● Material provided:
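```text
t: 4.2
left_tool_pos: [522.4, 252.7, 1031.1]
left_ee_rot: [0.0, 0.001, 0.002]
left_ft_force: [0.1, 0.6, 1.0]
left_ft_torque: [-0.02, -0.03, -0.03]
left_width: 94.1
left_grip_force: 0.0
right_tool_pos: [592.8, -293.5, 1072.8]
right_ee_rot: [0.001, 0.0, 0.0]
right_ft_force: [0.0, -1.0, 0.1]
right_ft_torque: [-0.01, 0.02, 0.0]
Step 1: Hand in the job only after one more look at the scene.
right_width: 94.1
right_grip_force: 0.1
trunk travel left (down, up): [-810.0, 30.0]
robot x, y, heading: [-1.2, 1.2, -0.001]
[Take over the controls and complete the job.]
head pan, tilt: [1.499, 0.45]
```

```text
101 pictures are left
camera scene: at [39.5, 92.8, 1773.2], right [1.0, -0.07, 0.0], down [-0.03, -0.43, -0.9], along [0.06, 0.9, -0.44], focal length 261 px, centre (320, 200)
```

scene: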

● Task prompt: Write out the listing once more, matching it exactly.

● Correct result:
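```text
t: 4.2
left_tool_pos: [522.4, 252.7, 1031.1]
left_ee_rot: [0.0, 0.001, 0.002]
left_ft_force: [0.1, 0.6, 1.0]
left_ft_torque: [-0.02, -0.03, -0.03]
left_width: 94.1
left_grip_force: 0.0
right_tool_pos: [592.8, -293.5, 1072.8]
right_ee_rot: [0.001, 0.0, 0.0]
right_ft_force: [0.0, -1.0, 0.1]
right_ft_torque: [-0.01, 0.02, 0.0]
Step 1: Hand in the job only after one more look at the scene.
right_width: 94.1
right_grip_force: 0.1
trunk travel left (down, up): [-810.0, 30.0]
robot x, y, heading: [-1.2, 1.2, -0.001]
[Take over the controls and complete the job.]
head pan, tilt: [1.499, 0.45]
```

```text
101 pictures are left
camera scene: at [39.5, 92.8, 1773.2], right [1.0, -0.07, 0.0], down [-0.03, -0.43, -0.9], along [0.06, 0.9, -0.44], focal length 261 px, centre (320, 200)
```

scene: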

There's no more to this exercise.